At Crunchtime, we understand the importance of data, which is why we provide managers with labor metrics right on their phone with the Impact mobile app. Users can also opt-in to receive a daily email report of the previous day’s labor costs so they can constantly stay informed.   

As you head into 2024, consider making an effort to prioritize your labor data and use the insights to optimize your workforce during every shift. 

Pictured right: Crunchtime's mobile app Impact. 

6. Not tracking your actual hours vs. earned hours

Managers often need to adjust staffing levels according to the day's sales. If sales are lower than expected, the manager may need to send some staff home early. But managing labor costs in the moment isn't always easy. 

With the Actual vs. Earned Hours Report, management can evaluate how well stores have been responding to sales activity. “Earned Hours" indicate how many hours your employees should have clocked in order to meet sales demand that day. This number is system-generated and represents what the perfect staffing level should have been during the shift.  

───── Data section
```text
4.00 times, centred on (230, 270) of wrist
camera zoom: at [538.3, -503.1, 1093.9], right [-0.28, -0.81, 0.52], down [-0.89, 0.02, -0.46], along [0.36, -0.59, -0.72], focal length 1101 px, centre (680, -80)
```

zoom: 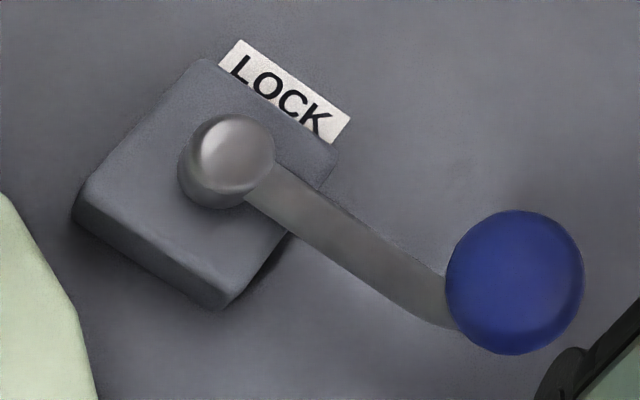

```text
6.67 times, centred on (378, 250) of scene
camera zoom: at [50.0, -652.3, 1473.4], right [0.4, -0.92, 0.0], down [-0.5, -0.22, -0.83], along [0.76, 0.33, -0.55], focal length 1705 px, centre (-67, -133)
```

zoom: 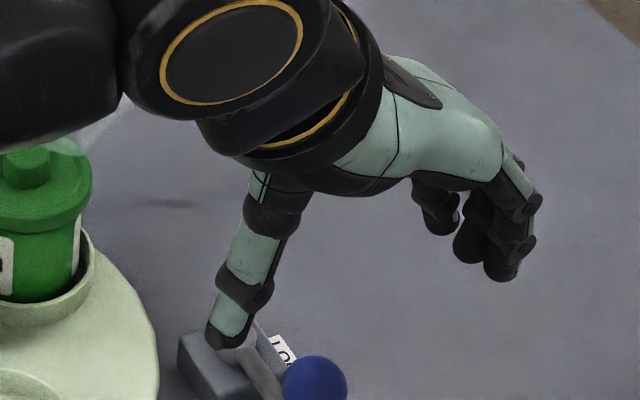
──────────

The "Actual Hours" represents the number of hours your team worked in real life. The goal is to get the variance between these numbers close to zero. If the variance is too high or too low, it is likely that there is a problem that requires fixing. It could mean managers aren’t reacting enough to sales and adjusting the staff level as needed.

An experienced supervisor can coach the restaurant managers and teach them how to be more responsive to the restaurant's conditions. If you don't currently track your actual vs. earned hours, consider adding this report to your storehouse of actionable information. 

Final Thoughts

Today, restaurants need to be smart. Labor is expensive and any manager can create a schedule—the real challenge is creating quality schedules that make the most efficient use of your available resources, while staying within your labor budget. Crunchtime can help you address the common scheduling pitfalls listed above, as well as the biggest labor management challenges facing your restaurant.